▶ [To-do list]:
• 1. Quote the document extract word for word, starting at "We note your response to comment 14" and ending with "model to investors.".
• 2. Give the continuation of the document extract.

▶ [Dataset content]:
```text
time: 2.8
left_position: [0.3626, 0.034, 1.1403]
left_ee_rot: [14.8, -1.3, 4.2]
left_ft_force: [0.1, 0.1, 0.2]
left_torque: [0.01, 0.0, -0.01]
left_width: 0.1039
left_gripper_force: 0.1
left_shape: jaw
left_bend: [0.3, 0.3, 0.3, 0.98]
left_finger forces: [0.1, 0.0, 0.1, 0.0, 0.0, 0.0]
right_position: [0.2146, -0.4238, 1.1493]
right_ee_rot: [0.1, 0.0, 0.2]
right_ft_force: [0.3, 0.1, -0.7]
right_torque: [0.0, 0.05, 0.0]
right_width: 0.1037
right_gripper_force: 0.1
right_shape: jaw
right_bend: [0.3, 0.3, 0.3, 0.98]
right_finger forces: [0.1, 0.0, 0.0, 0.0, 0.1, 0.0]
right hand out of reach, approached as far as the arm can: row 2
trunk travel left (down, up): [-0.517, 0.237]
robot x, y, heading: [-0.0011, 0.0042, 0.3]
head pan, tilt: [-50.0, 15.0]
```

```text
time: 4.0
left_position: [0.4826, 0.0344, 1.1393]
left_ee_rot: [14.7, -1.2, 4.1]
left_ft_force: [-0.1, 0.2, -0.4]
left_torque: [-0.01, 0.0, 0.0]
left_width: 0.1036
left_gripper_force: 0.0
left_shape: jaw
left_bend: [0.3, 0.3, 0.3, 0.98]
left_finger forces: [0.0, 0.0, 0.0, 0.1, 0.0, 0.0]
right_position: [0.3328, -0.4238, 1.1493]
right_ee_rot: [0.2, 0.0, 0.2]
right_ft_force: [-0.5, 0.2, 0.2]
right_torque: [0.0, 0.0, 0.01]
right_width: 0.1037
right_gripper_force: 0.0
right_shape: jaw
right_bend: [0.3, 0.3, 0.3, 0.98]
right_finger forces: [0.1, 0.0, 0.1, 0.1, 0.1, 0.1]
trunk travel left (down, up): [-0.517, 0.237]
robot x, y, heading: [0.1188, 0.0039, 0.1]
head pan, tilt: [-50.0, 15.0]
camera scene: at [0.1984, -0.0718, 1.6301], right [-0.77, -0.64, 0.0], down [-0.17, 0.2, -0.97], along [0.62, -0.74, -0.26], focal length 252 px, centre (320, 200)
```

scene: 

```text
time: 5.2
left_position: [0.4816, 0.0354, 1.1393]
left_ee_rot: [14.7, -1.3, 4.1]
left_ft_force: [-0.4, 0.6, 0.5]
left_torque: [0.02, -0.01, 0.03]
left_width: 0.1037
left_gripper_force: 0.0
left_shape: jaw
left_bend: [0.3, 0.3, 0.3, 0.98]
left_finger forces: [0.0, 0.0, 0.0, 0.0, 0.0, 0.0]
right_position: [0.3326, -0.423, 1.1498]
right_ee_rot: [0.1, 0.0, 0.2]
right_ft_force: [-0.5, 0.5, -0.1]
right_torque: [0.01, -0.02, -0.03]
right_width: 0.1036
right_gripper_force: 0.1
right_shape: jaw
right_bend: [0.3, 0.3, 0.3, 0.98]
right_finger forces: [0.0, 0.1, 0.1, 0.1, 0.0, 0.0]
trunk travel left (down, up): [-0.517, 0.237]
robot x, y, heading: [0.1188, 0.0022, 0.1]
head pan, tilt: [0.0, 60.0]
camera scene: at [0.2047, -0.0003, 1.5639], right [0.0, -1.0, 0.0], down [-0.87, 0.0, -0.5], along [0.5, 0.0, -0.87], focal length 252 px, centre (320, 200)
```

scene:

▶ [Document extract]:
Plan of Distribution, page 14
12.
We note your response to comment 11 in our letter dated January 11, 2011. Please disclose whether your sole officer and director will sell the shares in the primary offering, whether she will receive any commission from the sale of such shares, and whether she will register as a broker-dealer or rely on Rule 3a4-1 under the Exchange Act. Please also revise your disclosure to briefly describe the circumstances in which your board of directors could extend the term of your primary offering for an additional 90 days. Also briefly describe the material terms of the subscription agreement.
ANSWER: The following disclosure has been included:
The offering price is $0.10 per share at a fixed price for the duration of the offering. This prospectus will permit our officer and directors to sell the shares directly to the public, with no commission or other remuneration payable to them for any shares that they may sell. Our officer and director will sell the shares and intends to offer them to friends, family members and business acquaintances. In offering the securities on our behalf, they will rely on the safe harbor from broker-dealer registration set out in Rule 3a4-1 under the Securities and Exchange Act of 1934. The intended methods of communication include, without limitations, telephone and personal contact. The shares will be offered at a fixed price of $0.10 per share for a period of one hundred and eighty (180) days from the effective date of this prospectus, unless extended by our board of directors for an additional 90 days. Our board may choose to extend the offering for an additional 90 days if all of the shares are not sold at the end of 180 days from the effective date of this prospectus.
Our subscription agreement allows purchasers to purchase shares from us and requires that we promptly deliver a certificate representing the Shares, registered in the name of the Purchaser. As well, it grants the Purchaser a two day cancellation right to cancel the subscription by sending notice to the Company by midnight on the 2nd business day after you the Purchaser signs the subscription agreement.
Description of Business, page 16
13.
We note your response to comment 14 in our letter dated January 11, 2011. Please further revise your disclosure to state whether you have taken any steps toward obtaining a liquor license in any of the states listed in the penultimate paragraph on page 16. If you have not taken any steps toward obtaining a license in any of these states, please state this fact.
ANSWER: We have added the following disclosure:
We have not taken any steps to obtain or apply towards being licensed in any state to commence the sale of liquor.
14.
We note your response to comment 15 in our letter dated January 11, 2011. Please revise your disclosure to state clearly, if true, that you have not yet identified any suppliers. Also, please briefly describe the state liquor and private distribution processes, with a view towards explaining your business model to investors.

▶ [Answers to the exercise]:
• 1.
We note your response to comment 14 in our letter dated January 11, 2011. Please further revise your disclosure to state whether you have taken any steps toward obtaining a liquor license in any of the states listed in the penultimate paragraph on page 16. If you have not taken any steps toward obtaining a license in any of these states, please state this fact.
ANSWER: We have added the following disclosure:
We have not taken any steps to obtain or apply towards being licensed in any state to commence the sale of liquor.
14.
We note your response to comment 15 in our letter dated January 11, 2011. Please revise your disclosure to state clearly, if true, that you have not yet identified any suppliers. Also, please briefly describe the state liquor and private distribution processes, with a view towards explaining your business model to investors.

• 2.
ANSWER: We have added the following disclosure:
We have not identified any distributors except the ones mandated by the state government in the state controlled locations. Each state has an alcohol control agency, and state laws regulate the sale of alcohol, including specifying what types of retailers may sell alcohol, and limiting days and hours of operation. Most states are open or license states, and allow private ownership of retailers. In control states, the state government controls liquor distribution, and may operate retail liquor outlets. State-run liquor stores may be referred to as ABC (Alcoholic Beverage Control) stores. Liquor stores sell alcohol for off-premise consumption, and require a state-issued license to operate. In some areas, stores may require additional licenses from municipal or county authorities. Liquor licenses are generally more expensive and difficult to obtain than beer and wine licenses. Some states use quota licenses, which limit the number of liquor licenses based on the population. In quota states, new liquor stores must either buy an existing license or enter a lottery for a new quota license. We believe certain states are great for entry based on several of the above factors. We have identified a few states based on competition, access to capital, entry to market, access to licenses (quota only) and cost of doing business. Our business may fail due to a lack of funding to commence operations and thus investors could lose their entire investment if the business plan is unsuccessful.
Compliance with Government Regulation, page 17
15.
We note your response to comment 16 in our letter dated January 11, 2011 and we reissue this comment. As previously requested, please describe in greater detail the need for any government approvals for selling alcoholic beverages and discuss the effect of existing or probable governmental regulation on your business. Also state whether you have received any necessary governmental approvals and, if you have not received these approvals, discuss the status of the approvals. In this regard, we note your statement in the first sentence of this section and in the penultimate risk factor on page eight that “Federal, state and local governments heavily regulate the alcoholic beverage industry.”
ANSWER: We have added the following disclosure:
We have not received any governmental approvals to commence or conduct business in the sale of liquor products in a retail environment. It is important to understand that we cannot apply for a license first. The process we are taking is to first identify a location to open a retail store, upon negotiations of a favorable lease, we would apply for such licenses or approvals, upon approval we would commence on the delivery of an opening store date and thus commence operations. One of the requirements to obtain a license or approval is to have a location or lease in place which must be submitted at the time of the application.
Intellectual Property, page 17
16.
We note your statement that you do not have any intellectual property “except our trade names, web domains and Logo marks.” Please revise your disclosure to briefly describe these items. See Item 101(h)(4)(vii) of Regulation S-K.
ANSWER: We have added the following disclosure:
We own our own domain address which signifies our online presence. Our trade name is our company name which is legally incorporated in the state of Nevada. Our company name is also our trade name. The logo is also designed and owned by our CEO.
Description of Property, page 17
17.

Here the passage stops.